:: GIVEN REQUEST ::
Write out the source text from "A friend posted" to "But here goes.", both included.

:: SOURCE TEXT ::
Tuesday, July 6, 2010

How are we caring for the whole child?

A friend posted this article to Facebook. It concerns how New York City is trying to deal with the challenge of identifying and educating "gifted" students.

Since Santi isn't ready for school yet, my musings are merely hypothetical. If I've learned one thing in parenting, it's that your opinions and beliefs change constantly, and you never know how you're going to feel until you're actually in those moccassins. But here goes.

I suppose that in an ideal world there would be the means to tailor each student's curriculum individually to build on their strengths and help them to develop in areas where they are weaker. So I guess everyone would be going to Montessori schools, and those would continue through university.

I have to admit that I fall on the side that is a little skeptical that there are truly so many "gifted" (I read that to mean "above average") children out there. By simple definition, the majority of the population can't be above average. And even if we could provide advanced reading and math classes for all children who excel above their peers in those subjects, I worry they may be left lacking in other important social skills which are just as vital for successfully navigating a world where not everyone is like you in every way. I had to roll my eyes at some of the comments after the article where the "gifted" were disparaging those who are are not as "smart" as them, and then wondering why they feel isolated. "Gifted" in that case could just as easily read "Socially and Emotionally Challenged". Why are the abilities to excel in other areas (for example, socially, athletically) automatically undervalued? Children don't go to school, grow up, and then graduate to another classroom environment. They get thrown out into the big wide world where anything goes. Are we preparing them for that?

:: INFORMATION PROVIDED ::
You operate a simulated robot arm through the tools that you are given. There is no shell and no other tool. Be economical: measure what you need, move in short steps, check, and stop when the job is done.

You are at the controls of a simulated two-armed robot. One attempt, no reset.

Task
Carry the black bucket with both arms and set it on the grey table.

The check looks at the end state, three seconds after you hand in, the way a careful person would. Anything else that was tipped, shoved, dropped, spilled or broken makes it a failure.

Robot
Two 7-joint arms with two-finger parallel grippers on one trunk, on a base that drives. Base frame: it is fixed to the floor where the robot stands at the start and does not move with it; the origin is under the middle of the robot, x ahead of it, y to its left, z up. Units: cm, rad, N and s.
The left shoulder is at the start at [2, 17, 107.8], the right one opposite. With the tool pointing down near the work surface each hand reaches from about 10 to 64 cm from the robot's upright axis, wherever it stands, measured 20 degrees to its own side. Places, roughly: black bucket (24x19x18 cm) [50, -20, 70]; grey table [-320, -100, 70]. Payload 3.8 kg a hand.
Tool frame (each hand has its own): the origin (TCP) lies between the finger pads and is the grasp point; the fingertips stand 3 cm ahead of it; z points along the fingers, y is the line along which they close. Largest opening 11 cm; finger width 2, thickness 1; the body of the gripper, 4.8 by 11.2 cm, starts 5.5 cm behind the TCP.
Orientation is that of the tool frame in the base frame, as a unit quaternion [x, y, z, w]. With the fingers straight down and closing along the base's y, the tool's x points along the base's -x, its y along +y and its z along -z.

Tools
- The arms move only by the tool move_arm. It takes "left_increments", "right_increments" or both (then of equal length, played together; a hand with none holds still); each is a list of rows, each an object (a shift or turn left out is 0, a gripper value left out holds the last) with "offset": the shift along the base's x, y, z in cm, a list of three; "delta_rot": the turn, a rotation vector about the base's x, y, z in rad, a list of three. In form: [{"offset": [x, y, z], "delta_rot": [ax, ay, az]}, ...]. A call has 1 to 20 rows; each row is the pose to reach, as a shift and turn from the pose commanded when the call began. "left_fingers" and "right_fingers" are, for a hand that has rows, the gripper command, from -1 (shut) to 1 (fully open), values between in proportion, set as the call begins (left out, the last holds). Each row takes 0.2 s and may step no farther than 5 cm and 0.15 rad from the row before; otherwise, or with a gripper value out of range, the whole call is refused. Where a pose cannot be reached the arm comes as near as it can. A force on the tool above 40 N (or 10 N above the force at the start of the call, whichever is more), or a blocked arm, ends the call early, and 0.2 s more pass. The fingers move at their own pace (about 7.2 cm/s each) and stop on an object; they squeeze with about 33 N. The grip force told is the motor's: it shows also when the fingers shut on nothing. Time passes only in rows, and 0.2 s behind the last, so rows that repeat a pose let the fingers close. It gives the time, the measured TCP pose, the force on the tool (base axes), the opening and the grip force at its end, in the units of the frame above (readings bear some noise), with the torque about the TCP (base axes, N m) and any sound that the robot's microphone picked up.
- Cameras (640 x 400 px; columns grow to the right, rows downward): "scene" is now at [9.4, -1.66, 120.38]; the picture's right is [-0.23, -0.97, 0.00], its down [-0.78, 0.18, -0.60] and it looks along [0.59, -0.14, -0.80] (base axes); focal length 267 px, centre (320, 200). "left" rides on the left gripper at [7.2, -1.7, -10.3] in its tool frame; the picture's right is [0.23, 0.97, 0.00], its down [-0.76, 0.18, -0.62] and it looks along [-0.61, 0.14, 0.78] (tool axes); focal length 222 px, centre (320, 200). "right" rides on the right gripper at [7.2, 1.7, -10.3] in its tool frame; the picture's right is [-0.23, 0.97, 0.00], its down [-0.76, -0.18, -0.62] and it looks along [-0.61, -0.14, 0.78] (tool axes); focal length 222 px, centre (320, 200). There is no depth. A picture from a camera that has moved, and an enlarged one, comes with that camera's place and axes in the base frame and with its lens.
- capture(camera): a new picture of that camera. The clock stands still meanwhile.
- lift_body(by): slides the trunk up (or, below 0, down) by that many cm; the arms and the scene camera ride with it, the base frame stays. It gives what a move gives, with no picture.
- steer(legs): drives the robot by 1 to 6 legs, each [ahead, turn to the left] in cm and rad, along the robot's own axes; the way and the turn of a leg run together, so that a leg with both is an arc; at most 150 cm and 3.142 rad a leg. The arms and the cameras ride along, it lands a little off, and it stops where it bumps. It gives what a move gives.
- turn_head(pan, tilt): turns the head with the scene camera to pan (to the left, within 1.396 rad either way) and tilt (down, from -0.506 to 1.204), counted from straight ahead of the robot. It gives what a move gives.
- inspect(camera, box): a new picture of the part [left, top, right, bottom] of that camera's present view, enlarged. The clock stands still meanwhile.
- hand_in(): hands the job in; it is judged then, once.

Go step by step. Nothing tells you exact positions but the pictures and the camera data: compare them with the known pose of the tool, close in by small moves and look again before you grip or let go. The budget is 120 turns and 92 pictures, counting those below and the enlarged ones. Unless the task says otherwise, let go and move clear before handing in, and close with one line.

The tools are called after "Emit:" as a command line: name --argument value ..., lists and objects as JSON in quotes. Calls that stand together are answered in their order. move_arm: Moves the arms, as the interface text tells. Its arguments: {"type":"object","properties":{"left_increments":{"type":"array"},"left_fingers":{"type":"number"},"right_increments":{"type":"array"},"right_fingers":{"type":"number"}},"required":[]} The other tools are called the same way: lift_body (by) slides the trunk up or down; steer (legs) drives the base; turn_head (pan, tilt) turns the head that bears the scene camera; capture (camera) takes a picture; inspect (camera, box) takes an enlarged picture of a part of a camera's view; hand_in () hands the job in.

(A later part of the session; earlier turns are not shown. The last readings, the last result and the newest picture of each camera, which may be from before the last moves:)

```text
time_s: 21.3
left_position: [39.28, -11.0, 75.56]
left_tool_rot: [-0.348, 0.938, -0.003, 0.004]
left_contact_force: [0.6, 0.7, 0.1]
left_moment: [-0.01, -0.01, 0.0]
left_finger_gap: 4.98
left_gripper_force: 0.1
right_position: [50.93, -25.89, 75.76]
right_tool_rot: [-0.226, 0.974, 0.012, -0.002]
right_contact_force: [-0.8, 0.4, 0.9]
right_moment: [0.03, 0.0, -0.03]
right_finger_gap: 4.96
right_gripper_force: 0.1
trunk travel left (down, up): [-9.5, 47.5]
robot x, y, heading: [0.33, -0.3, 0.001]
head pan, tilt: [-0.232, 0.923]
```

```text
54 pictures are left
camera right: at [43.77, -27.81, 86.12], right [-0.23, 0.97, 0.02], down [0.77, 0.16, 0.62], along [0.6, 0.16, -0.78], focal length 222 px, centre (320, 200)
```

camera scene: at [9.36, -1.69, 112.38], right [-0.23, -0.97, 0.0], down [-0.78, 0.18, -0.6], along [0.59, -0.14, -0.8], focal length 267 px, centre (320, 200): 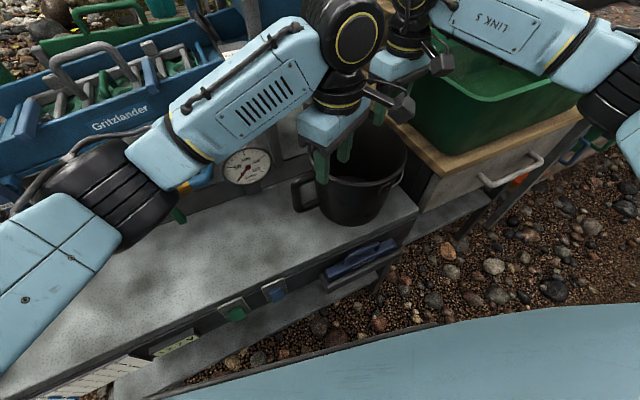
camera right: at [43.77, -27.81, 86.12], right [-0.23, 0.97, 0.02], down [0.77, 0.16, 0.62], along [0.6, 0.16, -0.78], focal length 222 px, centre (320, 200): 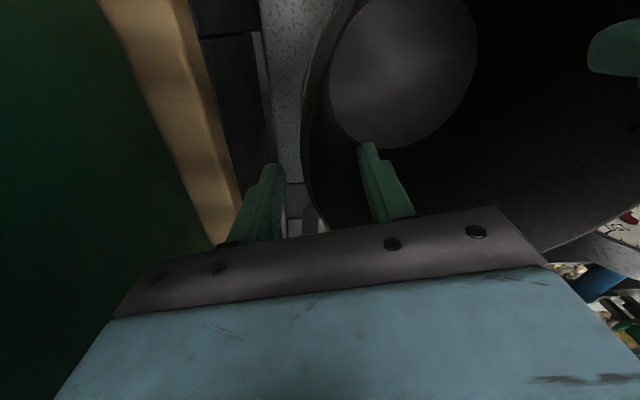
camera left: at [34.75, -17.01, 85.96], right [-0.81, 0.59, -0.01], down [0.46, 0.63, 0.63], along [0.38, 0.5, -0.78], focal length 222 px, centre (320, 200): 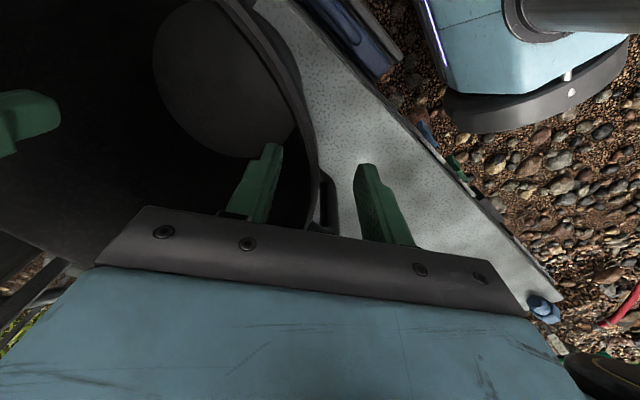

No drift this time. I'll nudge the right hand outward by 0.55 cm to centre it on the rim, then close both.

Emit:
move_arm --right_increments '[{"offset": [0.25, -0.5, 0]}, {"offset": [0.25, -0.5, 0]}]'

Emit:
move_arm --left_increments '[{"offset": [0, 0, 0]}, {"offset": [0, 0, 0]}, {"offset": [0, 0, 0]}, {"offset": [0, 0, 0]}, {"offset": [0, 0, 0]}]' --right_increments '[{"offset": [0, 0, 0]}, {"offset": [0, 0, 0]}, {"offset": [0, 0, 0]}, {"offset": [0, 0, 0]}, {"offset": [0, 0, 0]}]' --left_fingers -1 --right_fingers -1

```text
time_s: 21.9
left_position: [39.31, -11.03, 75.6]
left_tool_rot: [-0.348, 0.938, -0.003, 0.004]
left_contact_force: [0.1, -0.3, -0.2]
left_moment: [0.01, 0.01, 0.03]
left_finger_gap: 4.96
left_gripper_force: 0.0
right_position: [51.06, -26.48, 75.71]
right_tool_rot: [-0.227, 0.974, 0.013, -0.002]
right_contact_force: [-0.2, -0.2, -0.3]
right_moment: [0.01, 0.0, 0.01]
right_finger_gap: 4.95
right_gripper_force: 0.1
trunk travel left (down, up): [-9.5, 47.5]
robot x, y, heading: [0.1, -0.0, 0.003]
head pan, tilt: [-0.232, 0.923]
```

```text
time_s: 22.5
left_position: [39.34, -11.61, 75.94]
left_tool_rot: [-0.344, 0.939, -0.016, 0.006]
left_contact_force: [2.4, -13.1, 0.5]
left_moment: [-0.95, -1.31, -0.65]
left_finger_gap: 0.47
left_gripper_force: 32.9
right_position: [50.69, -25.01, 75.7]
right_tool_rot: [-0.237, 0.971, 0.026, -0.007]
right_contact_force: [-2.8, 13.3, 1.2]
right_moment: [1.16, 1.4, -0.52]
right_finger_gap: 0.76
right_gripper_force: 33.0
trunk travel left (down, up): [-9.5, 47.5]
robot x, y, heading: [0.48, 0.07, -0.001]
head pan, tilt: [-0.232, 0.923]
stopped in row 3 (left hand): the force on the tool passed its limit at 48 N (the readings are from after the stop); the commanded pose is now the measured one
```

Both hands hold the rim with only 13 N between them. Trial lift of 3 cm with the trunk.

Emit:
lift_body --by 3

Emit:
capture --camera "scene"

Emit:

:: THE RESPONSE ::
A friend posted this article to Facebook. It concerns how New York City is trying to deal with the challenge of identifying and educating "gifted" students.

Since Santi isn't ready for school yet, my musings are merely hypothetical. If I've learned one thing in parenting, it's that your opinions and beliefs change constantly, and you never know how you're going to feel until you're actually in those moccassins. But here goes.